# Provided passage:
↓
Foto: HVG Blomberg.

Ewald Arenz versteht es, mit Worten umzugehen. Nicht nur in seinen Romanen, die immer wieder auf den Bestseller-Listen auftauchen, sondern auch im Umgang mit den Schülerinnen und Schülern der Jahrgangsstufe 12, die am 3. September 2021 in den Genuss einer Lesung kamen. Um der nicht ganz so leichten Kost, die in den Deutschkursen im Moment gelesen wird, entgegenzuwirken, kam die Idee im Deutsch-LK von Frau Dreier auf, zwei Bücher von Ewald Arenz („Der große Sommer“ und „Alte Sorten“) als Kurs gemeinsam zu lesen – Social reading in analoger Form: Jede*r nimmt eines der Bücher im Laufe des Schuljahres mit nach Hause, liest, kommentiert, markiert etc. Am Ende entsteht eine gemeinsame Lektüre, die gefüllt ist mit den Gedanken und Fragen von allen: Lesen kann, muss aber kein einsames Erlebnis sein.

 

Das bewies auch die Lesung am Donnerstag sehr eindrucksvoll. Das Kulturhaus „Alte Meierei“ präsentierte sich als die perfekte Kulisse: Es kam einem fast so vor, als hätten die etwa 85 Schüler*innen den ehemaligen Kinosaal, der schon lange der Stadt Blomberg als Veranstaltungsort dient, aus einem Dornröschenschlaf erweckt. „Eine tolle Atmosphäre!“ schwärmte eine Schülerin am nächsten Tag.

 

Trotz Einhaltung der coronabedingten Abstands- und Maskenregeln, dem vorher erstellen Sitzplan für die Nachverfolgbarkeit und der Tatsache, dass einige Schüler*innen in der 3. und 4. Stunde eigentlich frei gehabt hätten, war die Veranstaltung ein voller Erfolg und ein Erlebnis, an das sich alle hoffentlich noch in den nächsten Jahren erinnern werden, wenn sie ihr Abitur längst in der Tasche haben. Dank der Unterstützung von Sabine Deppenmeier (Buchhaus am Markt in Detmold), die den Autor und dessen Verlag davon überzeugen konnte, nach einer abendlichen Lesung in Detmold einer Schullesung am nächsten Tag in Blomberg zuzustimmen, konnte diese Veranstaltung sehr spontan ermöglicht werden.
↑
# Raw data:
↓
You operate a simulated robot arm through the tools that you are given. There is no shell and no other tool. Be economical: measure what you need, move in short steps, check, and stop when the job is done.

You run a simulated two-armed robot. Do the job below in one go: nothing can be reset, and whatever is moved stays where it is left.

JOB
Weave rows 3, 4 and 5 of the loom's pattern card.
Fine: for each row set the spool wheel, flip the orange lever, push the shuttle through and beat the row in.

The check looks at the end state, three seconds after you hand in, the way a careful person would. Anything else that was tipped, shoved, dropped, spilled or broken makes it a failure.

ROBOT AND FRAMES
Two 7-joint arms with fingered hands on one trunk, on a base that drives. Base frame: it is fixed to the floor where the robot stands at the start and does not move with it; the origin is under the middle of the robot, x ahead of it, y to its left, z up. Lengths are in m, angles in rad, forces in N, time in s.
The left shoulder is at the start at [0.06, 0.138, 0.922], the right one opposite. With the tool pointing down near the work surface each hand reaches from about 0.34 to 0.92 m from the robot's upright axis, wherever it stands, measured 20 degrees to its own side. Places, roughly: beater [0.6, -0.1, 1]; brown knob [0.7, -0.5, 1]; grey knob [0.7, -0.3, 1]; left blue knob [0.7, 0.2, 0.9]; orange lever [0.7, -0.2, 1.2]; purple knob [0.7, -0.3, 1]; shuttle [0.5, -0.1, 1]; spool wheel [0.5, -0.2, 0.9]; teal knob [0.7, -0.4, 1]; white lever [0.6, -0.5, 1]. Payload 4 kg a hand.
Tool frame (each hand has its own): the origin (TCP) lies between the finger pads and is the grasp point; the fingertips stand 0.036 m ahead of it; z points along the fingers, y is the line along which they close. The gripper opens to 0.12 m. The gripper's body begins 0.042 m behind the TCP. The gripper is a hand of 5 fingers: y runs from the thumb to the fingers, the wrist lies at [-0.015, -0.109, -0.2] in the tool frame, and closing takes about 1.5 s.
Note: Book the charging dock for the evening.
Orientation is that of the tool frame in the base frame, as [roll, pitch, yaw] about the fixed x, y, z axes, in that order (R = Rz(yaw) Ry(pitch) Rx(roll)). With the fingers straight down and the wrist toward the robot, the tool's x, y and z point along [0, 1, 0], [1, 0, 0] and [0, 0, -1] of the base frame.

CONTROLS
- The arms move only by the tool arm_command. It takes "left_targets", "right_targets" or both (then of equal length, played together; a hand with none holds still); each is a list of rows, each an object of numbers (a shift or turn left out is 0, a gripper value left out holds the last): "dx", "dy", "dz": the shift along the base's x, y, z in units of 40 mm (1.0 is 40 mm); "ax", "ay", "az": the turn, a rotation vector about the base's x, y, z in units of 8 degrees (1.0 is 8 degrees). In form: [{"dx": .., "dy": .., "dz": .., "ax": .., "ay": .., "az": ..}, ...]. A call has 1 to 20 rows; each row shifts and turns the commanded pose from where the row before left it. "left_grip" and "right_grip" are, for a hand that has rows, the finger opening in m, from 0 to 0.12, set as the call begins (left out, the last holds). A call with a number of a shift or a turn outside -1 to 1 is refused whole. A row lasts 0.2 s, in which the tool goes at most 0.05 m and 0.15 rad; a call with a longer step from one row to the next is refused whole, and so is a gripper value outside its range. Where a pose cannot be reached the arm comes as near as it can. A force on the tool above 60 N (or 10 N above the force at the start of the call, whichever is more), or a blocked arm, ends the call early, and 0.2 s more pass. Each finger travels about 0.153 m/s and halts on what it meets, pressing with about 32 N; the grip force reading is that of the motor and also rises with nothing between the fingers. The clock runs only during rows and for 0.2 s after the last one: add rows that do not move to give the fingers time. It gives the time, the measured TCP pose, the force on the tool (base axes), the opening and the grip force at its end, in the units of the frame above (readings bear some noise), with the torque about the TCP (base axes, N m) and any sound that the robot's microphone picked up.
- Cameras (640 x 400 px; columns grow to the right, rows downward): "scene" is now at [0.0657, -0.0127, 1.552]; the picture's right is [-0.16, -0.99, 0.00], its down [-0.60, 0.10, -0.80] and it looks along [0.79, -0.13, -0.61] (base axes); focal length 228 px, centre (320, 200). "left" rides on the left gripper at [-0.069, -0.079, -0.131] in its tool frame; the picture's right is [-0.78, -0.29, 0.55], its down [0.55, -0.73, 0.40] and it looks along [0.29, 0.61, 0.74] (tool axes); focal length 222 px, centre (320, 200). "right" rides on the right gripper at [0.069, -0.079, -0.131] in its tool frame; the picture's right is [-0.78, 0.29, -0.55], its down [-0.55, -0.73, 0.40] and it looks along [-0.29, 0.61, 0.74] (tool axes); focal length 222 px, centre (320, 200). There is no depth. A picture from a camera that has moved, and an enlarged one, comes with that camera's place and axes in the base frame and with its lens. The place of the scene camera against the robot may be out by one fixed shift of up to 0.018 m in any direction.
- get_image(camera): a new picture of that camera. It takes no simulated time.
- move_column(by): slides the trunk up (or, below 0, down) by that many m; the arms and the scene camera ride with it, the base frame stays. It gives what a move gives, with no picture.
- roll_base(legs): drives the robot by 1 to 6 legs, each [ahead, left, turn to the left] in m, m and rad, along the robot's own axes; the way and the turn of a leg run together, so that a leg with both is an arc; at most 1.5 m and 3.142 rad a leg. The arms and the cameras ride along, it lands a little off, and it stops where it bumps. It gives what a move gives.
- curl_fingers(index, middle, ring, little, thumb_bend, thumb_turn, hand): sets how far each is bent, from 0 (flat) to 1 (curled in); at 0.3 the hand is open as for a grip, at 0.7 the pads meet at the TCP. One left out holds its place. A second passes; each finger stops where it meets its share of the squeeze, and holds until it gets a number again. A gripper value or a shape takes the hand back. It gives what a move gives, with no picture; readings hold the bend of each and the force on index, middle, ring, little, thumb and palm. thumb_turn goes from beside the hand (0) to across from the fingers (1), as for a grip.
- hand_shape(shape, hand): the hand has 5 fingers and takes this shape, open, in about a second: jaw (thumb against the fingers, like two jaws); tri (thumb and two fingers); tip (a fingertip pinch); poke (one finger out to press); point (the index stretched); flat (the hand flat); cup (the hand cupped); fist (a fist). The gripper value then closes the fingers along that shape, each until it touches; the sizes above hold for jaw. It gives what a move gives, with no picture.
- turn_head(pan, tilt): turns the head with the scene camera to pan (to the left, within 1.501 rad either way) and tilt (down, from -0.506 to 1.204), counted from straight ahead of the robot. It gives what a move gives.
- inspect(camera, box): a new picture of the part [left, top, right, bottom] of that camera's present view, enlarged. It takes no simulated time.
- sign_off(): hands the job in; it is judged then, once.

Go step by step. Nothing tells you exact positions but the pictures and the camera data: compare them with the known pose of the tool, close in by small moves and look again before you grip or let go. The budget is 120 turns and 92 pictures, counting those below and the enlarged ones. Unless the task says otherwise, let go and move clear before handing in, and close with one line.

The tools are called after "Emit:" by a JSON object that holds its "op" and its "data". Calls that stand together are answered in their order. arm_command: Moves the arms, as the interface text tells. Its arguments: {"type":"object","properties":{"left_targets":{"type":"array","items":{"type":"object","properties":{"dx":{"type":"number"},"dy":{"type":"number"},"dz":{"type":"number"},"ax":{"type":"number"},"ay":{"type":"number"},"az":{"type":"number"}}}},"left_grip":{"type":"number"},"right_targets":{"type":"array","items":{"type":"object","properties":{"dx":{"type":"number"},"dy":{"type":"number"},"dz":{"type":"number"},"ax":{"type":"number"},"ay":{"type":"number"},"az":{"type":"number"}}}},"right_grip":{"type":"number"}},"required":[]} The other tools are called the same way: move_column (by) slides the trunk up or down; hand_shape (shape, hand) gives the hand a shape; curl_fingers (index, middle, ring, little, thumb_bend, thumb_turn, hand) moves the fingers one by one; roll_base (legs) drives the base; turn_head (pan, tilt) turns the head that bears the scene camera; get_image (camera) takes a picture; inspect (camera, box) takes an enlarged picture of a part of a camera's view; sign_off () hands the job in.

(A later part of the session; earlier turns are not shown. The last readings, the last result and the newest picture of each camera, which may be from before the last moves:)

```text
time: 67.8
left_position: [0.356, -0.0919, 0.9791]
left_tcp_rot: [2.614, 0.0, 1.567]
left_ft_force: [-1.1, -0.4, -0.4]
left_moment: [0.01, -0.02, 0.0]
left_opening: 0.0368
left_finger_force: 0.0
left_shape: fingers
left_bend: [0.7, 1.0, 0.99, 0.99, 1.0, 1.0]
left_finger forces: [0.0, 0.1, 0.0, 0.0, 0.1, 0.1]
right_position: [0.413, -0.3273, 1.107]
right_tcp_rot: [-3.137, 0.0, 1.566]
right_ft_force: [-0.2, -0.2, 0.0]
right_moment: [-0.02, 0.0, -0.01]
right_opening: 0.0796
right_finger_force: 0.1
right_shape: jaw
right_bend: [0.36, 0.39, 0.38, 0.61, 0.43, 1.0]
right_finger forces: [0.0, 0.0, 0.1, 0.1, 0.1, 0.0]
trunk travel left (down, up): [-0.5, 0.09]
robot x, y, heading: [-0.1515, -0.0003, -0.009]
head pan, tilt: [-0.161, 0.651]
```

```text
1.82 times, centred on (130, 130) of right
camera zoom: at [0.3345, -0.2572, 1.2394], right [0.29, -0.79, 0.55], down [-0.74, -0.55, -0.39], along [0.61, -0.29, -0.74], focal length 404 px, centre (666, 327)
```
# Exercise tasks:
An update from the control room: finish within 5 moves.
↑
# Exercise tasks:
1) What does the provided passage say from "Ewald Arenz versteht" through "einsames Erlebnis sein."? Give the exact wording.
2) Transcribe precisely the lines between the one that contains "- sign_off(): hands" and the one that contains "The tools are", counting those two lines as part of the range. The answer is a Markdown table with a number under Count and the line under Line text; leave empty lines out.

# Responses per task:
1)
Ewald Arenz versteht es, mit Worten umzugehen. Nicht nur in seinen Romanen, die immer wieder auf den Bestseller-Listen auftauchen, sondern auch im Umgang mit den Schülerinnen und Schülern der Jahrgangsstufe 12, die am 3. September 2021 in den Genuss einer Lesung kamen. Um der nicht ganz so leichten Kost, die in den Deutschkursen im Moment gelesen wird, entgegenzuwirken, kam die Idee im Deutsch-LK von Frau Dreier auf, zwei Bücher von Ewald Arenz („Der große Sommer“ und „Alte Sorten“) als Kurs gemeinsam zu lesen – Social reading in analoger Form: Jede*r nimmt eines der Bücher im Laufe des Schuljahres mit nach Hause, liest, kommentiert, markiert etc. Am Ende entsteht eine gemeinsame Lektüre, die gefüllt ist mit den Gedanken und Fragen von allen: Lesen kann, muss aber kein einsames Erlebnis sein.

2)
| Count | Line text |
|---|---|
| 1 | - sign_off(): hands the job in; it is judged then, once. |
| 2 | Go step by step. Nothing tells you exact positions but the pictures and the camera data: compare them with the known pose of the tool, close in by small moves and look again before you grip or let go. The budget is 120 turns and 92 pictures, counting those below and the enlarged ones. Unless the task says otherwise, let go and move clear before handing in, and close with one line. |
| 3 | The tools are called after "Emit:" by a JSON object that holds its "op" and its "data". Calls that stand together are answered in their order. arm_command: Moves the arms, as the interface text tells. Its arguments: {"type":"object","properties":{"left_targets":{"type":"array","items":{"type":"object","properties":{"dx":{"type":"number"},"dy":{"type":"number"},"dz":{"type":"number"},"ax":{"type":"number"},"ay":{"type":"number"},"az":{"type":"number"}}}},"left_grip":{"type":"number"},"right_targets":{"type":"array","items":{"type":"object","properties":{"dx":{"type":"number"},"dy":{"type":"number"},"dz":{"type":"number"},"ax":{"type":"number"},"ay":{"type":"number"},"az":{"type":"number"}}}},"right_grip":{"type":"number"}},"required":[]} The other tools are called the same way: move_column (by) slides the trunk up or down; hand_shape (shape, hand) gives the hand a shape; curl_fingers (index, middle, ring, little, thumb_bend, thumb_turn, hand) moves the fingers one by one; roll_base (legs) drives the base; turn_head (pan, tilt) turns the head that bears the scene camera; get_image (camera) takes a picture; inspect (camera, box) takes an enlarged picture of a part of a camera's view; sign_off () hands the job in. |